Kupang, fajartimor.net-Karena penempatan lokasi kegiatan adanya di pedalaman desa, maka spiritnya bukan Permukiman Layak Huni dan Berkelanjutan tapi Uang Layak Pakai untuk Kepentingan Makan Bersama.

Jika format pemeriksaan kesiapan (readiness) criteria paket pekerjaan kontraktual (non swakelola), benar benar jujur dan bertanggungjawab berdasarkan regulasi maka jenis pekerjaan multi years tersebut tidak mungkin layaknya mainan congkak congkakan (lompat lompat senang), jelas sumber fajartimor.
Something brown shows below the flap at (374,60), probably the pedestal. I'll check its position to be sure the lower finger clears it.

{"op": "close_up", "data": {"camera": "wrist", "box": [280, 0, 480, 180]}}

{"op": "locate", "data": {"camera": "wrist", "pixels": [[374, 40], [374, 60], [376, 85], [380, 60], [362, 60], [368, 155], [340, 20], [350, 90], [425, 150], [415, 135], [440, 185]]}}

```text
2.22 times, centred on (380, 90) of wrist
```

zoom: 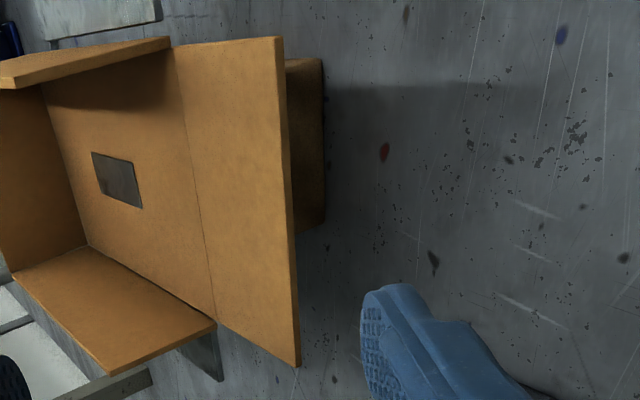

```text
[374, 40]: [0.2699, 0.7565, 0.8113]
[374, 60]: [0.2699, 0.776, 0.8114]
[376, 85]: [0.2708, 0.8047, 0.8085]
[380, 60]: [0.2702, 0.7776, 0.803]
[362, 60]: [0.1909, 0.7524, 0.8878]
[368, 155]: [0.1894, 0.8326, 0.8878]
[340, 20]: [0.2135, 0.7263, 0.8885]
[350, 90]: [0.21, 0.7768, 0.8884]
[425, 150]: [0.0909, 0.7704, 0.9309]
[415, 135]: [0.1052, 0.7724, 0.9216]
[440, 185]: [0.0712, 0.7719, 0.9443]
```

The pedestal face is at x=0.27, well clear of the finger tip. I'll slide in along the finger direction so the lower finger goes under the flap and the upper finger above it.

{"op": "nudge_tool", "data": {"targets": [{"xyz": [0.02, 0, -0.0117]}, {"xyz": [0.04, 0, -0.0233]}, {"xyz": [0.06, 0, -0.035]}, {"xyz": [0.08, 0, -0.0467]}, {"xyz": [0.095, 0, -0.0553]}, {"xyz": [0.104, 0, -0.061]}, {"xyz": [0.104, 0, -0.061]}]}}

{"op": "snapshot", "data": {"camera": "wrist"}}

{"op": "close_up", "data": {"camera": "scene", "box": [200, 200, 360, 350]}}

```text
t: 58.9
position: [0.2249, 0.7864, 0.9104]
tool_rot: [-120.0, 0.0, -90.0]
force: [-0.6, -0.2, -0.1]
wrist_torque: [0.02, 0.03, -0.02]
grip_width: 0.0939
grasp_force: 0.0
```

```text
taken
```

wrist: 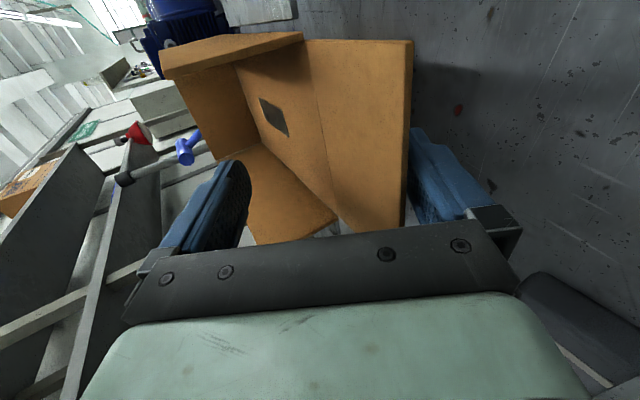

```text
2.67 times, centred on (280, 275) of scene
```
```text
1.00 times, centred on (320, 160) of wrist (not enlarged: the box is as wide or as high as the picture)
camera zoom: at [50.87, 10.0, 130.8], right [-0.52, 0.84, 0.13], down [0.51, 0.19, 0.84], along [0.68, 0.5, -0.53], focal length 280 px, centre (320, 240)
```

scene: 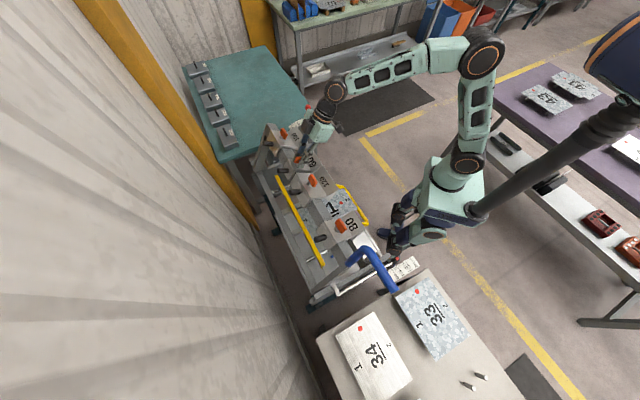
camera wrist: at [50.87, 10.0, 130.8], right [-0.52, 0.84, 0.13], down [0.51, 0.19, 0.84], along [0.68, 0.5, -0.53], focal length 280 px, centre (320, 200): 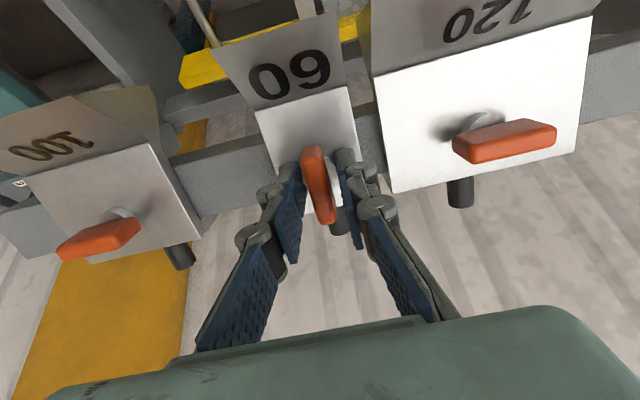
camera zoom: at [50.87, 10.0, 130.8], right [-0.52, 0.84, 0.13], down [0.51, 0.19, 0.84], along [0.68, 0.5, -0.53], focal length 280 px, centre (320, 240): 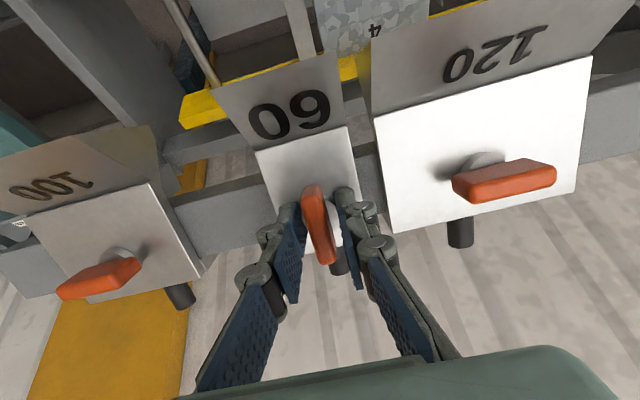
Menurutnya, Unit kerja esalon 1 Direktorat Jenderal Cipta Karya, harusnya serius menangani kegiatan yang jelas jelas dibiayai oleh APBN tersebut.

tikus-kantor-kita

“Jangan hanya duduk di belakang meja biro, lalu minta informasi positif dari daerah tanpa pengecekan lapangan kemudian seenak saja laporan ke pak Menteri, bahwa semuanya beres sesuai rencana. Padahal umum kini mulai tahu, kalau untuk lima (5) lokasi kegiatan Pembangunan dan Pengembangan Kawasan Permukiman Perdesaan di NTT sebesar  27 milyar lebih yang tersebar di kabupaten Belu dan kabupaten Kupang, justru sangat beraroma gratifikasi”, sindirnya.

Ada sejumlah regulasi yang menjadi arah kegiatan tersebut katanya, hanya saja dalam implementasinya justru jauh sekali dari harapan publik.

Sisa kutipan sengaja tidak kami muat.